Ugh! This church and it’s Boxes That Must Be Checked! Your sharing these experiences shines a bright light on one of the darkest, ugliest parts of the church; the idea that we are not enough, on our own, to go to Heaven. Christ didn’t teach that. That is the teaching of men who are able to stay in power because they claim they are closer to God than the rest of us and that what they teach is what God wants for us, and then we go along with it. Whether taught on the local level or higher up the hierarchy, they are wrong, manipulative, and self-serving. Any expectation of playing small or being hurried has been manufactured. It’s so painful for you, and I’m so sorry that you and other young men and women are subjected to this. I well remember experiencing it as a 20 year old convert, but that was decades ago, I would’ve hoped that we’d moved past that ultraconservative non-sense. We really do know better now and it’s high time we DO better. No one will ever regret taking their time about marriage. Christ (and Mr. Rogers!) love us just the way we are. Marital status is NOT a prerequisite for fullness of relationship with the Lord.
There are lovely men to be found outside mormonism. Don’t waste your life away fishing in a tiny pond.
Amen and amen! I meant to add that.
When my husband was a YSA bishop he told the sisters to look for a good man wherever he could be found, whether in the church or outside
And avoid seeing the non-member dating partner as a missionary project, expecting them to change to suit what you’ve been told you need.
My situation is different from yours, since my singleness as an adult in the church came from being widowed, but I want to share my perspective.
It took six years to remarry.

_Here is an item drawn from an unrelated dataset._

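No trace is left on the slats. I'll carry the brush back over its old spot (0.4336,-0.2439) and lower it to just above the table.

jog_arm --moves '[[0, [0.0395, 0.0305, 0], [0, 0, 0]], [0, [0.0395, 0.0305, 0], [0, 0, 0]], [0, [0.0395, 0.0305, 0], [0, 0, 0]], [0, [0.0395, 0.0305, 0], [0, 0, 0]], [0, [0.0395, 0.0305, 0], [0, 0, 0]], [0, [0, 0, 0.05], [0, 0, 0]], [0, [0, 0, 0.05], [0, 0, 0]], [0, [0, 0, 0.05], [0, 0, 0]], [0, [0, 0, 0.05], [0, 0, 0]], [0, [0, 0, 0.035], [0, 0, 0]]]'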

I probably could have remarried sooner, but I both believed and lived the idea that it is better to be alone than to be with the wrong person. Many people will say that, but most don’t really believe it.
From the perspective of 73 years, you are very mature in your thinking and in recognizing the immaturity in othes’ judgements and misguided advise. Comparison and pretending righteousness is a very blind eye in this culture. Hang in there and focus on Light and Growth in that Light. Besides ,marriage has huge challenges.